Ben bu konuda yorumumu sadece üyelerimizin görebildiği yeni sitemizde yaptım (uyelik ile ilgili detaylar icin tiklayin). Gülay Göktürk yazısının sonunda hükümet şakşakçılığı yaparken “başka” bir Gülay Göktürk dun ona şu sözlerle cevap veriyor:

“Herkes vergi kaçırır; sadece bazen "şanssız" birileri yakalanır. Dönen yolsuzlukları herkes bilir. Ama kimse işleme sokmaz. Yolsuzluk dosyaları günü geldiğinde şantaj aracı olarak kullanılmak üzere sümen altlarında saklanır. O gün geldiğinde, bir "ahlaksız müteahhit" karşımıza çıkarılır ve bizden linç etmemiz istenir. Herkes bu işlerin böyle yürüdüğünü bilir.

... Denilebilir ki, evet, şimdiye kadar hisse devri usulü konusunda gevşeklik gösterilmiş olabilir ama yanlışın neresinden dönülse kârdır, biz buraya bir çizgi çiziyoruz. Bundan böyle hisse devirlerinde kimseye müsamaha etmeyeceğiz. O zaman da yeni bir başlangıç için başlanan yer yanlıştır. Eğer siz şu ana kadar göz yumduğunuz bir usulsüzlüğe bundan sonra göz yummayacaksanız, işe en ateşli muhalefeti yürüten yayın grubundan başlamazsınız. Eğer başlarsanız, kimse sizin niyetinizin "yeni bir başlangıç" yapmak olduğuna inanmaz. Sadece ve sadece muhalefeti boğmaya çalışan bir iktidar durumuna düşersiniz.

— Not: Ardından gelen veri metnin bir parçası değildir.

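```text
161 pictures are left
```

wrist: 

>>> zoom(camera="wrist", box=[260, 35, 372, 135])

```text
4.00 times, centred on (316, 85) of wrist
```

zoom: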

Hangi Gülay Göktürk doğruları söylüyor?

1 Yorum Var.:

Acttt dedi ki...

ya şu 2. blog işini hiç sevemedim:D. bari yazılarınızı ya orda yazın burda yalnızca başlıkları falan belirtin. burda yarısını yazıp devamı orda demek olmamış. ne biliim buraya az yazı koyun ama en azından tamamı burda olsun bari. bizde kendimizce okuyalım, eğlenelim.